◆ EXERCISE DIRECTIONS ◆
Cite the text exactly. Begin with "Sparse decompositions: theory" and finish with "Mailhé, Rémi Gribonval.".

___ TEXT ___

Sparse decompositions: theory and algorithms

Learning of shift-invariant atoms (MoTIF algorithm)

Keywords : Redundant dictionary learning, atom, sparsity, shift invariance, Principal Component Analysis.

Participants : Sylvain Lesage, Boris Mailhé, Rémi Gribonval.

Sparse approximation using redundant dictionaries is an efficient tool for many applications in the field of signal processing. The performances largely depend on the adaptation of the dictionary to the signal to decompose. As the statistical dependencies are most of the time not obvious in natural high-dimensionnal data, learning fundamental patterns is an alternative to analytical design of bases and has become a field of acute research. Most of the time, the underlying patterns of a class of signals can be found at any time, and in the design of a dictionary, this shift invariance property should be present. We developped a new algorithm for learning short generating functions, each of them building a set of atoms corresponding to all its translations. The resulting dictionary is highly redundant and shift invariant.

This algorithm, called MoTIF for Matching of Translation Invariant Features, learns the generating functions iteratively, from a set of learning signals. Each step is an alternate routine : we begin with an initial function, then we find the location, in each learning signal, where this function is the most present. From these located patches, the function is updated by a least-square approximation (Principal Component Analysis). This mechanism is done iteratively. It is monotonic and converges in a finite number of iterations.

The estimation of the next functions needs the addition of a constraint that helps the atoms to be as decorrelated as possible with the previous ones. This way, no atom is selected multiple times. Note that with this constraint, if there were two close underlying patterns in the signal, the algorithm would not retrieve both.

On natural images, the learnt atoms are similar to what is generally found in literacy. On other data, like ECG or EEG, typical waveforms are retrieved. We also show the results of a test on audio data, where the approximation using some learnt atoms is sparser than using local cosines.

___ DATASET EXTRACT ___

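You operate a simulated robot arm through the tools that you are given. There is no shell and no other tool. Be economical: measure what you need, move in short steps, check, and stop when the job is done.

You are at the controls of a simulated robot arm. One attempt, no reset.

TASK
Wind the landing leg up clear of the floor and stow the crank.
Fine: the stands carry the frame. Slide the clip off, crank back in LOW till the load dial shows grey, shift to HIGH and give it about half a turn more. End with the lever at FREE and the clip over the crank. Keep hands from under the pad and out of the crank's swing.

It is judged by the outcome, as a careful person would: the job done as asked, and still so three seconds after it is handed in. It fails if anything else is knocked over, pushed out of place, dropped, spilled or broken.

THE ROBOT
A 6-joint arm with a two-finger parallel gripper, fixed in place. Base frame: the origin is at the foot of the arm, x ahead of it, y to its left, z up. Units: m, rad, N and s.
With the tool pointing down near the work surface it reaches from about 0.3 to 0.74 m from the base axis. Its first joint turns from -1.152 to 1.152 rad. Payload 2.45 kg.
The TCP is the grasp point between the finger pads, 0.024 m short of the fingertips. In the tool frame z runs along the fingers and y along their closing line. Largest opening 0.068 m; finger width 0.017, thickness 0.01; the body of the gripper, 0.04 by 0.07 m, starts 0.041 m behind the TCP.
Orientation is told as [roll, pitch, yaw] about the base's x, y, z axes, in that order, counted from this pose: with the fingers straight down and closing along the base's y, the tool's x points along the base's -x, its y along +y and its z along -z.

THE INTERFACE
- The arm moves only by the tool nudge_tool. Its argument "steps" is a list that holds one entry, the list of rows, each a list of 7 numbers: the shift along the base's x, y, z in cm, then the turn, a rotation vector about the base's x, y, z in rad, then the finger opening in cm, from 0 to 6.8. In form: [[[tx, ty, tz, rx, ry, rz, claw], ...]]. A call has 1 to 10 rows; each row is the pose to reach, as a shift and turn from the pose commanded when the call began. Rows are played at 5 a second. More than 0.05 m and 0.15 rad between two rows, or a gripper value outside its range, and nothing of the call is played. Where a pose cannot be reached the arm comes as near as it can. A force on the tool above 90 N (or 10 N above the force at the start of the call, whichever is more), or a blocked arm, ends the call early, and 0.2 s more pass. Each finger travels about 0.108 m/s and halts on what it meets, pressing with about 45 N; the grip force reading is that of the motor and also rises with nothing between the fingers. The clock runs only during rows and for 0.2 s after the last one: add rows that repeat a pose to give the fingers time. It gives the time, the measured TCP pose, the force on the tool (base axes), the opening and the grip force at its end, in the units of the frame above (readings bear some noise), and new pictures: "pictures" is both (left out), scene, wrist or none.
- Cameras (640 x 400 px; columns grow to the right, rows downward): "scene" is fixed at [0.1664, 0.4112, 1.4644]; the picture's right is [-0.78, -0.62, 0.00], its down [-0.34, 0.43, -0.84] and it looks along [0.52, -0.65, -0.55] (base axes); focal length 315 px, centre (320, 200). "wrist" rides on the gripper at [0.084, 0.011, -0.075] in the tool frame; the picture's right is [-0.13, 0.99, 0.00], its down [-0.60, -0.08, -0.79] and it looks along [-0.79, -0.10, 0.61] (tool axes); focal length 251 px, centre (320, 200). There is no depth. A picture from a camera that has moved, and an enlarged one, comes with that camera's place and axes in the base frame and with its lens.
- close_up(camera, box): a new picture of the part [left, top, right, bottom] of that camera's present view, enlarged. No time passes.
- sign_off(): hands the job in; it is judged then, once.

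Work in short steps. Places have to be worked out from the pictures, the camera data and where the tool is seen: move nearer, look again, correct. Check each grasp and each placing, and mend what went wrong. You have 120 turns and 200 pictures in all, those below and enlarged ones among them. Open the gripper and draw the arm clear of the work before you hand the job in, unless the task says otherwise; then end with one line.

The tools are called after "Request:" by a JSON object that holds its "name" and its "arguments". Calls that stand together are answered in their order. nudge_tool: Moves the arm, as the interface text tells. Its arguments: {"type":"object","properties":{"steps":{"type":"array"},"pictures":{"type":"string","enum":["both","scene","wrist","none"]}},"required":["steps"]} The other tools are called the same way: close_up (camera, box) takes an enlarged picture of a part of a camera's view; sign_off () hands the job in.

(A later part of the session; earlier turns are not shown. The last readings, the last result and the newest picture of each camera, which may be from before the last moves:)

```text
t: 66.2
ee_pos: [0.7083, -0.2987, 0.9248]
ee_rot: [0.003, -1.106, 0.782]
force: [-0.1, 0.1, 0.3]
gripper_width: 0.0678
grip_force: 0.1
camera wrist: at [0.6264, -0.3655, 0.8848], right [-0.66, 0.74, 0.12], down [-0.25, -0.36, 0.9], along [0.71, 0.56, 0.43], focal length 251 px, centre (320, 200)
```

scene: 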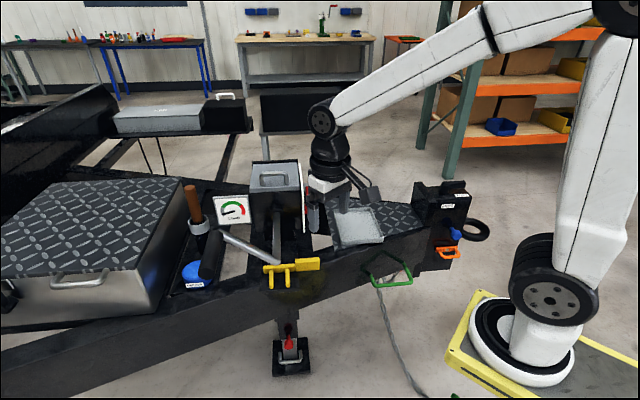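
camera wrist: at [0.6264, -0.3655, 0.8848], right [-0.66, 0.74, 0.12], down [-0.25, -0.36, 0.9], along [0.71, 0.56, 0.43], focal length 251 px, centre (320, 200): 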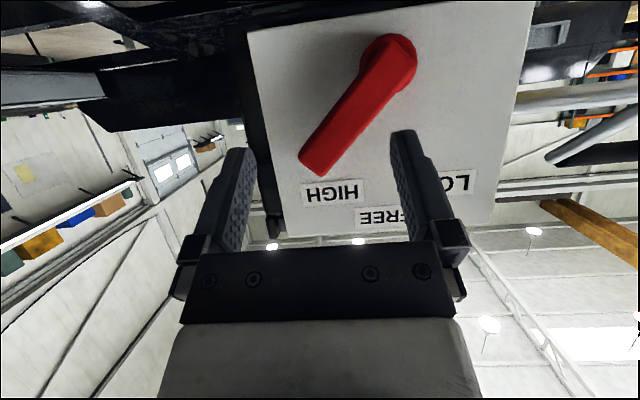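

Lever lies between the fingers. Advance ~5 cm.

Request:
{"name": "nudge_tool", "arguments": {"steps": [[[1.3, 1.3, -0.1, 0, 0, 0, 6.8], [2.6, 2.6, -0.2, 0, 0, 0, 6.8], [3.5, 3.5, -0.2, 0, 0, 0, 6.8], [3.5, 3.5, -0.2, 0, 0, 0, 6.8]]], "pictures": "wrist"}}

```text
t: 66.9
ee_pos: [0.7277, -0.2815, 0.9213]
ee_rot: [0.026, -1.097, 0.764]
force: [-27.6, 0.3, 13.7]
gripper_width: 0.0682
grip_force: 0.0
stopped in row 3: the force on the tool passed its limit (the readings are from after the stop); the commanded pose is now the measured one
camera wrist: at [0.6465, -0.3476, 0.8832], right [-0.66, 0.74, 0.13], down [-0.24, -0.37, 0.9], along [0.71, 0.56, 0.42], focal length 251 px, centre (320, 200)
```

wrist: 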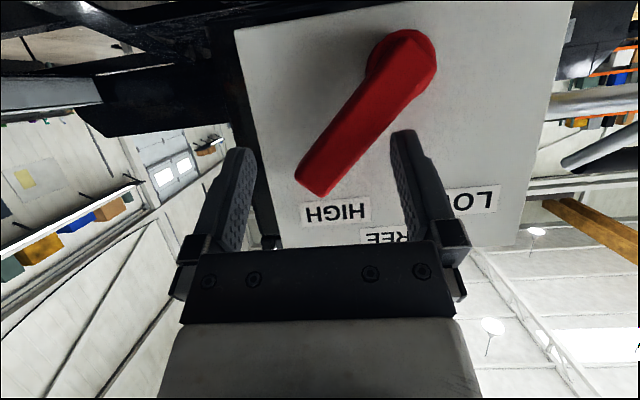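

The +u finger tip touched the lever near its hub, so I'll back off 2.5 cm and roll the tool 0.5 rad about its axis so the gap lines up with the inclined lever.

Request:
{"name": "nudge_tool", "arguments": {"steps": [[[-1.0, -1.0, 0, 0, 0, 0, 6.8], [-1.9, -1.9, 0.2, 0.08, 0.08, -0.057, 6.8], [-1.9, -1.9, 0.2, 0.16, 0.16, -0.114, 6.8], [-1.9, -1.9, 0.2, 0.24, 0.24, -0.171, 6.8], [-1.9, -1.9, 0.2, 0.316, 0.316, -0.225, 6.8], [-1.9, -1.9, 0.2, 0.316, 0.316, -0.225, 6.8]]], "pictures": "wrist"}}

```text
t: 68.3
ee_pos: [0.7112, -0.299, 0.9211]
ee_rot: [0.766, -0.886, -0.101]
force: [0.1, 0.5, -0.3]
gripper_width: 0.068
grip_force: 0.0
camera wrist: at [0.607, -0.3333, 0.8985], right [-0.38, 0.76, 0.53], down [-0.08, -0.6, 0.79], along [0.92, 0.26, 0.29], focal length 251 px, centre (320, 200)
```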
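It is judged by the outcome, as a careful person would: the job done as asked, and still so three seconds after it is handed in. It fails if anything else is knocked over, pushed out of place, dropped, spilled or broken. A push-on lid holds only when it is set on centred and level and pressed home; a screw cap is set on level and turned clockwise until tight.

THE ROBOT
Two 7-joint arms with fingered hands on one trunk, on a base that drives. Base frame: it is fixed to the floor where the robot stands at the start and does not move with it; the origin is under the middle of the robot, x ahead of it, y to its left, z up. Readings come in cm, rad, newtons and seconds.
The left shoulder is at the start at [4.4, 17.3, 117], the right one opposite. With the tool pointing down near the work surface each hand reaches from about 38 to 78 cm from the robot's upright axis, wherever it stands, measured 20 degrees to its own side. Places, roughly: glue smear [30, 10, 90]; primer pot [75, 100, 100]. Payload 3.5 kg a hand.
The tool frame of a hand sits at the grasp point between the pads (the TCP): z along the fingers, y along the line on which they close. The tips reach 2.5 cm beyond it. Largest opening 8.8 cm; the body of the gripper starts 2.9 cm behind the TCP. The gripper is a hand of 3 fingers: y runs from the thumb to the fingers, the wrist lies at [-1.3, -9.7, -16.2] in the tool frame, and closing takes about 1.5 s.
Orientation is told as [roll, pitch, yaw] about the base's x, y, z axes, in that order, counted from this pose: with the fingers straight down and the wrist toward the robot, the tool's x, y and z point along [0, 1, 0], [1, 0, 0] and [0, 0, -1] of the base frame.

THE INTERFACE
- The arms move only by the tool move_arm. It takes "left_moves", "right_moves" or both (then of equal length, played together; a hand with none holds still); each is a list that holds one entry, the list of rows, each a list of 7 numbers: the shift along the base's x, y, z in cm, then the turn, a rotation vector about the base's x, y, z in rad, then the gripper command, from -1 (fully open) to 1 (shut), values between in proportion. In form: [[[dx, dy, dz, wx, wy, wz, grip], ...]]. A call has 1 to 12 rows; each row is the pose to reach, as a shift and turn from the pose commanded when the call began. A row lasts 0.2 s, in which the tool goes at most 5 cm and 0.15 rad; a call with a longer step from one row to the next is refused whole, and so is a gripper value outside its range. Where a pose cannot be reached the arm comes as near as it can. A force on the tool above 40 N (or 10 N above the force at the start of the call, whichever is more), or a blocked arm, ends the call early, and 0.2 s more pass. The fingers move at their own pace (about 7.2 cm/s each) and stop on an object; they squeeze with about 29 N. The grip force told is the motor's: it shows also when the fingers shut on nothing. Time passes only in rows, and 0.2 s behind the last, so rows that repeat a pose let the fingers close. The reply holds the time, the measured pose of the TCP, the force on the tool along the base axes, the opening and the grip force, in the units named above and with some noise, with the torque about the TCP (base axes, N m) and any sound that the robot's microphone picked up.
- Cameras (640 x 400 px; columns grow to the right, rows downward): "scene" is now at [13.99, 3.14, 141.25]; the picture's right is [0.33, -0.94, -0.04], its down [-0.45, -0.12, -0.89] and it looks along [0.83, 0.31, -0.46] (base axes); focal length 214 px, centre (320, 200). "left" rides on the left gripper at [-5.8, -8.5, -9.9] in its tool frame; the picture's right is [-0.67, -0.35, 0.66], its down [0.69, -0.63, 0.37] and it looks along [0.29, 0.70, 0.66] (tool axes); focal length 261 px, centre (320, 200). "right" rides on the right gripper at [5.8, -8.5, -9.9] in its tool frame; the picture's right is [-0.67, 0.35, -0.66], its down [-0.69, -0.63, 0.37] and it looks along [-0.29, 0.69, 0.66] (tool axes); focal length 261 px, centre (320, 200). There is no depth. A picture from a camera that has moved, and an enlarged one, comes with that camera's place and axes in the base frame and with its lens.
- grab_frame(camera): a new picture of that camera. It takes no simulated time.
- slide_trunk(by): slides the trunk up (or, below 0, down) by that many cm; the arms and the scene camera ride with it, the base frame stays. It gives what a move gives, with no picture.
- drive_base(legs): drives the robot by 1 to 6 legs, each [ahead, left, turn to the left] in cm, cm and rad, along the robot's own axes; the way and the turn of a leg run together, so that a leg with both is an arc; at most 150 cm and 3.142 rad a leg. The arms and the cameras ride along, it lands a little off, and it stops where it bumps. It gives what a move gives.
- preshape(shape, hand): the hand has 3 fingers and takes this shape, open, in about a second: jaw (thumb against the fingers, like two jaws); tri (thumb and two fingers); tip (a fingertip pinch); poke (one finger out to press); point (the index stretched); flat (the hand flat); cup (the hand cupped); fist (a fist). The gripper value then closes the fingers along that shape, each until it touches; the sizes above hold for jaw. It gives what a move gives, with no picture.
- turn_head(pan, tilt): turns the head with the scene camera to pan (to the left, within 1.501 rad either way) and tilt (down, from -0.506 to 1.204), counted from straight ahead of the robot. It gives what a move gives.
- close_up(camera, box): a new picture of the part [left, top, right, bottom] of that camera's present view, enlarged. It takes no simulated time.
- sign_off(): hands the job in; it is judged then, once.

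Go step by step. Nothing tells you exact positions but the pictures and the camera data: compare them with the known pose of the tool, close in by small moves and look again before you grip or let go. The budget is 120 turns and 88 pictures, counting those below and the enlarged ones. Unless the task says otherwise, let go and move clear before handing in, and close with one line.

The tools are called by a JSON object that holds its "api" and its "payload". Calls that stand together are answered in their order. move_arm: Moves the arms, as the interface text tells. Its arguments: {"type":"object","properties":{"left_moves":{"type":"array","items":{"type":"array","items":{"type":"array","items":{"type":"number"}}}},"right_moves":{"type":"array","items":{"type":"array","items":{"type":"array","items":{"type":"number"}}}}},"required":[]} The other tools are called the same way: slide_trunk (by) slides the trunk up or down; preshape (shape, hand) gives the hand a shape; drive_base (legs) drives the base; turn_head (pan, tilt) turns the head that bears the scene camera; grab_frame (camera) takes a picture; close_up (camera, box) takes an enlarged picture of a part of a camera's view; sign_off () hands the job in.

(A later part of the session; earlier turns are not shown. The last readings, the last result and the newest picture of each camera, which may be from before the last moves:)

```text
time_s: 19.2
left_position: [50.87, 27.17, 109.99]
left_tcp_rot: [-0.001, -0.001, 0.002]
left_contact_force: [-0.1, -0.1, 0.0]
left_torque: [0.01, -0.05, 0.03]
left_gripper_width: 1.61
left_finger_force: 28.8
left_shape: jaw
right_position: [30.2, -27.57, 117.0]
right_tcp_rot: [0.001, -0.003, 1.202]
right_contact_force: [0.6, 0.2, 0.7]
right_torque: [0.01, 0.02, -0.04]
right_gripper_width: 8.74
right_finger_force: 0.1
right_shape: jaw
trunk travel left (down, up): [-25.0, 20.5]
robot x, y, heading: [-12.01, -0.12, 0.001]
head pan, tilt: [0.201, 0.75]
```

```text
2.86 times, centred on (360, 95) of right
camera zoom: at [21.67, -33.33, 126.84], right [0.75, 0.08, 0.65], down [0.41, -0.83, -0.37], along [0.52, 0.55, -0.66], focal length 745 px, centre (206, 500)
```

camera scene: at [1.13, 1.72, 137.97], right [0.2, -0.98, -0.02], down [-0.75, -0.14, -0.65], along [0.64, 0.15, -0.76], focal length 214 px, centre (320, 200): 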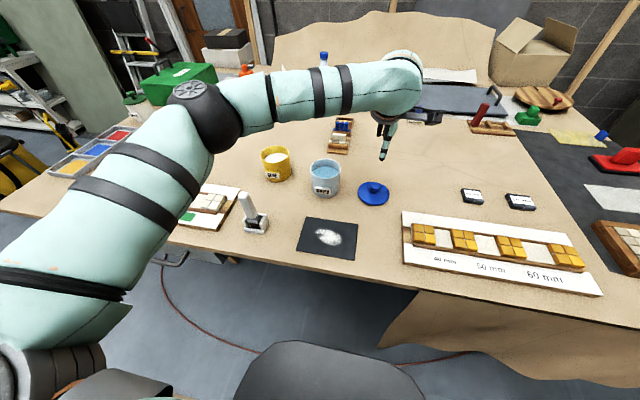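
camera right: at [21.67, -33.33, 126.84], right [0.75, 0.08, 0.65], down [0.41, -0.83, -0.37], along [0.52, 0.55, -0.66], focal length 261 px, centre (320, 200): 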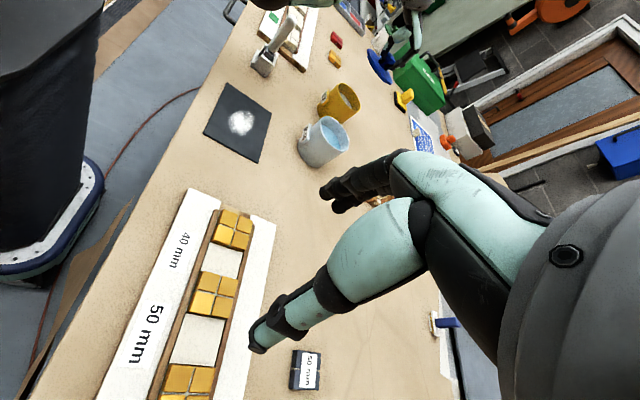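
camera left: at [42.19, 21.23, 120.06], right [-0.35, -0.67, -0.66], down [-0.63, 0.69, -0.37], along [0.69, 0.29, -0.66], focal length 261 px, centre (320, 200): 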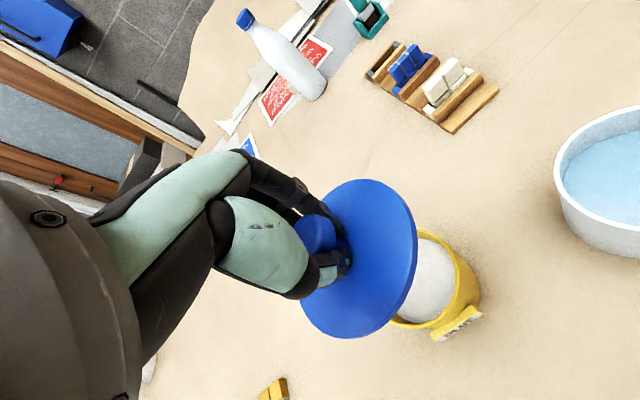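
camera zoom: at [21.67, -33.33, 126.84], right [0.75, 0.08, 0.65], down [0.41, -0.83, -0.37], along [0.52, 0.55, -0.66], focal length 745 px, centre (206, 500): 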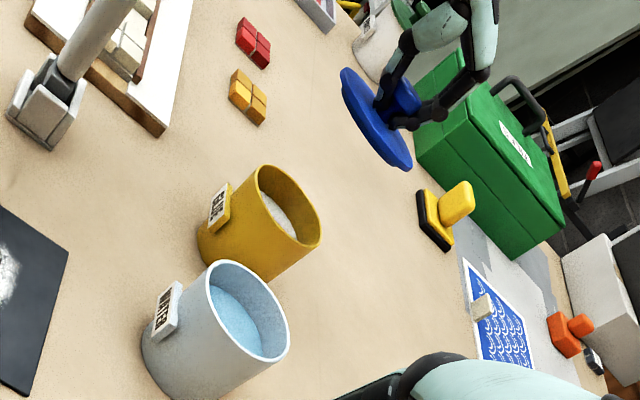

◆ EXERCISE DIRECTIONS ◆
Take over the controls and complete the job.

___

◆ SOLUTION BELOW ◆
Sparse decompositions: theory and algorithms

Learning of shift-invariant atoms (MoTIF algorithm)

Keywords : Redundant dictionary learning, atom, sparsity, shift invariance, Principal Component Analysis.

Participants : Sylvain Lesage, Boris Mailhé, Rémi Gribonval.